---------- Article ----------

KAPITAL

Recherche information… forte récompense

Près d’un demi-million est offert pour tout renseignement qui permettra de retrouver le butin volé en décembre dans la boutique Chopard à Genève. Les assureurs veulent donner un coup de pouce à l’enquête.

Cela se passe à Genève, à la fin décembre 2006. Deux individus armés pénètrent dans la boutique Chopard et y dérobent l’équivalent de 4,5 millions de francs en montres et en bijoux avant de prendre la fuite.

Quelques jours plus tard, constatant l’ampleur du cambriolage, l’assureur de la marque décide d’offrir 450’000 francs à toute personne capable de fournir des informations décisives permettant de récupérer le précieux butin.

Cette pratique, qui évoque les temps reculés de la conquête de l’Ouest, n’est pas si rare en Suisse. Elle s’applique essentiellement aux domaines de l’art et du luxe, où les pièces sont facilement identifiables.

La récompense s’élève en règle générale à 10% de la valeur des biens récupérés, soit leur prix de revente moyen sur le terrain.

« Payer un dixième du montant total à un informateur est pour nous préférable que de rembourser la quasi-totalité de la valeur au client », résume Silvio Freuler, responsable «sinistres choses» à Allianz Suisse.

Mais la méthode ne marche évidemment pas à tous les coups. En octobre 2004, la compagnie d’assurance Toplis & Harding proposait une forte récompense suite au vol d’une quinzaine de vases « Gallé », estimés à plusieurs millions de francs, à la fondation Neumann de Gingins. Elle n’a revendiqué aucun succès jusqu’ici.

---------- Data shown ----------

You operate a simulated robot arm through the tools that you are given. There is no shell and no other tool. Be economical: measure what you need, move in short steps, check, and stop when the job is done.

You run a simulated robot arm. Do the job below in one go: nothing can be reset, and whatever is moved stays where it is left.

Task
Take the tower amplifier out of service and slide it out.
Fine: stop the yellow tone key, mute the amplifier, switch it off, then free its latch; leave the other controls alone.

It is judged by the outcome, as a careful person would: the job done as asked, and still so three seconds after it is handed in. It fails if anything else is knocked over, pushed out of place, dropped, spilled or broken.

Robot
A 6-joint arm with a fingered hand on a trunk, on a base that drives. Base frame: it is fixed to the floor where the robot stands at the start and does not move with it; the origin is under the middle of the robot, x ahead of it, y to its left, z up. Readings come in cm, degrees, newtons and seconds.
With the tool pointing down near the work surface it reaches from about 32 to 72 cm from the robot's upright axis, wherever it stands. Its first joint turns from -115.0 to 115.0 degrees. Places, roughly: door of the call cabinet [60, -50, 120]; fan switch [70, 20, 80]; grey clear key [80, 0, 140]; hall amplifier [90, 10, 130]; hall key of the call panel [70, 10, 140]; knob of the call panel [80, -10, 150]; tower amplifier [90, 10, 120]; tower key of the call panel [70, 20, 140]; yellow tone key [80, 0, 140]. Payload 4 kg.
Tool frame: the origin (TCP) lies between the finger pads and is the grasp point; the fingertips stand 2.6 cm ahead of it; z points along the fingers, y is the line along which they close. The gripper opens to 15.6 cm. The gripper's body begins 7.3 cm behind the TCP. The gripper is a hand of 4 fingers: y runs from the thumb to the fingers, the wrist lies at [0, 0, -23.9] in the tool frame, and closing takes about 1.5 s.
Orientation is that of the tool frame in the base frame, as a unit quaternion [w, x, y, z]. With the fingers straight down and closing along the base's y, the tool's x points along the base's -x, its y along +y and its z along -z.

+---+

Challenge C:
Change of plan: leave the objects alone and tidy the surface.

----------

Challenge A:
Exactly the lines from the line containing "Fine: stop the" to the line containing "A 6-joint arm", both included, are to be set down; no other line belongs in the answer.
Challenge B:
Take up the article again after its last words.

Exercise result A:
Fine: stop the yellow tone key, mute the amplifier, switch it off, then free its latch; leave the other controls alone.

It is judged by the outcome, as a careful person would: the job done as asked, and still so three seconds after it is handed in. It fails if anything else is knocked over, pushed out of place, dropped, spilled or broken.

Robot
A 6-joint arm with a fingered hand on a trunk, on a base that drives. Base frame: it is fixed to the floor where the robot stands at the start and does not move with it; the origin is under the middle of the robot, x ahead of it, y to its left, z up. Readings come in cm, degrees, newtons and seconds.

Exercise result B:
De son côté, la Poste avait offert en 1997 un million de francs à quiconque fournirait un indice déterminant lié au « casse du siècle » dont elle avait été victime à Zürich et lors duquel 53 millions de francs avaient disparus dans la nature. Apparemment sans succès.

L’exercice s’est toutefois avéré fructueux pour l’armée suisse, qui, à la suite du vol de 82 fusils d’assauts dans un entrepôt militaire à Marly (FR) en septembre dernier, avait offert une récompense de 20’000 francs à d’éventuels témoins.

« Dans la mesure où les voleurs avaient aussi dérobé des munitions et des culasses, le recours à une prime nous semblait justifié pour des raisons de sécurité, indique Martin Immenhauser, porte-parole de la justice militaire. Ce fût une excellente idée, puisque le butin a été retrouvé grâce à un informateur à peine un mois après le casse. »

Généralement, les auteurs sont découverts grâce à une fuite interne ou à l’occasion d’un recel. « Nous obtenons des résultats en moyenne une fois sur trois », souligne John Shaw, du cabinet parisien S.W. Associates, en charge du dossier Chopard. Bien qu’informelle, la collaboration entre l’assureur et la police devient dès lors inévitable.

« Nos enquêtes se chevauchent, mais notre cible n’est pas la même, poursuit John Shaw. Nous cherchons avant tout à retrouver la marchandise dérobée, alors que la police s’intéresse davantage aux responsables. »

Les deux parties ne disposent cependant pas des mêmes obligations. Contrairement aux policiers, qui ne doivent pas partager leurs actes d’enquêtes, les représentants de la compagnie d’assurance sont tenus de livrer toutes les informations qu’ils obtiennent.

« De toute façon, c’est dans leur intérêt, car d’un point de vue légal ils ne peuvent pas récupérer la marchandise seuls, souligne Patrick Pulh, de la police cantonale genevoise. De notre côté, les récompenses sont les bienvenues: elles agissent souvent comme des accélérateurs de l’enquête. »

Compte tenu de l’ampleur des sommes proposées — souvent plusieurs centaines de milliers de francs –, les annonces dans la presse ou à la télévision obtiennent un taux de réponses gigantesque.

« Toutes sortes de gens nous contactent, parfois même des médiums », sourit John Shaw. Dès lors, comment vérifier la crédibilité des témoignages? « Certains indices nous guident, tels que les demandes d’avances ou la peur de représailles qui amène des personnes à appeler à plusieurs reprises en livrant à chaque fois une petite partie de l’information », précise l’enquêteur.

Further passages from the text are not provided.